This came up when I was out with a few mates at the weekend and made for a pretty funny conversation. I'll kick off with a few things I believed as a kid:

You should never swallow an apple pip because then an apple tree grows in your stomach - one of my first memories is of me roaring my eyes out because I accidentally swallowed a pip and thought my days were numbered!

God decided at random if / when women got pregnant - probably got this from the mad catholic side of my family bit I genuinely believed that women just got pregnant randomly because God would just decide "Bam, you're pregnant" at his behest.

Probably the best I heard that afternoon was from my best mate who as a kid misheard that the equator was a LION that ran round the Earth.
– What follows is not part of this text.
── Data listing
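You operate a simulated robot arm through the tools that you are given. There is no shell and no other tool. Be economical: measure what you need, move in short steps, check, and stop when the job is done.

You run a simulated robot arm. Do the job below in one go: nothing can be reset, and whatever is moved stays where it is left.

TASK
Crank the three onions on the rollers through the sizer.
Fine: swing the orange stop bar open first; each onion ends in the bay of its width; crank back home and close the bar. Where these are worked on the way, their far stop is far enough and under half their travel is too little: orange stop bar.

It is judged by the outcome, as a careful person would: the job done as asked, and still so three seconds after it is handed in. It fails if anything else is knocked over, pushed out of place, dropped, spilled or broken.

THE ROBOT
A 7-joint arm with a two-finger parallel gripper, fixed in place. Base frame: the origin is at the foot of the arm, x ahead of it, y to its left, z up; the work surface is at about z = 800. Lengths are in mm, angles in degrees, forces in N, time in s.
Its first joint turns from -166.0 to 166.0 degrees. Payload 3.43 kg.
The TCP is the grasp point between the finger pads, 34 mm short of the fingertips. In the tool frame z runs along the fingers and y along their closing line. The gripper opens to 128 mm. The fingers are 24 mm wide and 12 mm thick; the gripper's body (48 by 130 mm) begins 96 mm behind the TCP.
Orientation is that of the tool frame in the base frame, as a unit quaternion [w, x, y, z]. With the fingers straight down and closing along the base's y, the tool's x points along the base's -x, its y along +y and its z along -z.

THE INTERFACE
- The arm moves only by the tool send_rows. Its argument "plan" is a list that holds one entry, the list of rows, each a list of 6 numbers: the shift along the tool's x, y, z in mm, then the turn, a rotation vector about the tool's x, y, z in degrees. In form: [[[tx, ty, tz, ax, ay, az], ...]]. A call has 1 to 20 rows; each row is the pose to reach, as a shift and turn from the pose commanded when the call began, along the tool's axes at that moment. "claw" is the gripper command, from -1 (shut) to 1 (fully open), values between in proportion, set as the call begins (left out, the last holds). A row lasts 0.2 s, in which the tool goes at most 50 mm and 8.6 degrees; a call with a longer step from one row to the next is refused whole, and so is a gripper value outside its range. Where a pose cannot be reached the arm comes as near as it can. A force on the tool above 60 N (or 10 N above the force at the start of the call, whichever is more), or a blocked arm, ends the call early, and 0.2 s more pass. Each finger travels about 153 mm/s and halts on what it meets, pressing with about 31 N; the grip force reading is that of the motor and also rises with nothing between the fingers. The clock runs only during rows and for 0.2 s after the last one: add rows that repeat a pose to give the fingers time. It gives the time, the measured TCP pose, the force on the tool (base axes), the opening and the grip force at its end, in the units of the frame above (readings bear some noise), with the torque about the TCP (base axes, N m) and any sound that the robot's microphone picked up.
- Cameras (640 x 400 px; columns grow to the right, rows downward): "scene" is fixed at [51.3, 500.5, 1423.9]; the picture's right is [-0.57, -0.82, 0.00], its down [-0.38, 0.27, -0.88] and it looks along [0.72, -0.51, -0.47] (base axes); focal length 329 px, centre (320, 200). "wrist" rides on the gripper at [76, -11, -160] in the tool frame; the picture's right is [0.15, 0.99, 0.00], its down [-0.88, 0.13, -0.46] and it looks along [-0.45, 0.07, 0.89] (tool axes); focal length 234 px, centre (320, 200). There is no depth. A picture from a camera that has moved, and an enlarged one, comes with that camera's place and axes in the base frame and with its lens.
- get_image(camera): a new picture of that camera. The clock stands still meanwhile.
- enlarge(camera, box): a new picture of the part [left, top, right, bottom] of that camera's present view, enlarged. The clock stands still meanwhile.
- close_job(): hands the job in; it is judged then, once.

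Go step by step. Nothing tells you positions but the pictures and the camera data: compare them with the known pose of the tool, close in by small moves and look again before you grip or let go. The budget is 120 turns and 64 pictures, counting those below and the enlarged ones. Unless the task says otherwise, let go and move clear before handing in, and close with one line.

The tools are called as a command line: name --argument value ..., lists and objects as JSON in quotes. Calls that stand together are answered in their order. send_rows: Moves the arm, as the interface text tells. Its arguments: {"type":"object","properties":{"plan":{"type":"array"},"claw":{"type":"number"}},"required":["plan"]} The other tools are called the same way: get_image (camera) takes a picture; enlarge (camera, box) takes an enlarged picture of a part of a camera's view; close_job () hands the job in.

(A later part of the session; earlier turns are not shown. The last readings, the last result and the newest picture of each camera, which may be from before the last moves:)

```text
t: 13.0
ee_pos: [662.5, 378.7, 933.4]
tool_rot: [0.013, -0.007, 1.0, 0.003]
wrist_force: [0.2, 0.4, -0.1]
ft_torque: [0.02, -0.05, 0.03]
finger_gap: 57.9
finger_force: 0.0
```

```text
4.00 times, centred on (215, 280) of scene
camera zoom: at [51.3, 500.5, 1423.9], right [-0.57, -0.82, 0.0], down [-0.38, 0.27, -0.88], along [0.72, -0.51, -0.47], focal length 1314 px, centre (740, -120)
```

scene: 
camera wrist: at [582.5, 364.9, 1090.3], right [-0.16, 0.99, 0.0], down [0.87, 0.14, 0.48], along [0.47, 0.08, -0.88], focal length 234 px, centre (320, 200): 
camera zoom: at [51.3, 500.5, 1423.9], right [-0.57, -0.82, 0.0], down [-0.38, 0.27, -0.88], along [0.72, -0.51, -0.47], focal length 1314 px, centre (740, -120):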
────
When he and his folks went abroad he always asked "will we see the lion?". They never knew what the feck he was on about! :D

Anyways, look forward to your offerings.

Posted

As a child when I used to watch old black and white films/programs, I thought that in the old days everything in the world was black and white. And that at night the clocks would turn off. The things little children can believe :)

Posted

When I was little and needed a poo but couldn't go my dad told me if he squeezed my head it would help and did squeeze my head on occasions. Being little I genuinely believed this helped.

Posted

Russell Hoult and his famous "hotdog kid" moment.

 

For years i thought he was just a person in the crowd that they decided could play. I had no concept of youth team or anything! Was a full kit willy puller from the age of 7 until about 10 hoping i'd get the call if needed!

Posted

I used to wonder how a Reindeer in Rudolph could drink a bowl of water without spilling any.

Posted

My Dad once told me that sheep's legs were shorter on one side of their body than the other so that they could stand on hills without falling over. Something I believed until I was about 13-14 when I piped up at school with this gem of knowledge and had everyone rip the piss.

Posted

Being half-Welsh I used to go to Wales regularly with my mum, and she always claimed that when you drove over the border there was a bump. I never felt it and for some reason it didn't click that she may not have been telling the truth. I was left disappointed every trip.

Posted

I once misunderstood my brother telling me that a footballer who missed a match was being rested. What I heard was that a footballer had been 'arrested'.

Posted

My friends used to tell me of a place near stoney stanton/ thurlaston area they would go play at called the bum hole. Always thought it was a weird name.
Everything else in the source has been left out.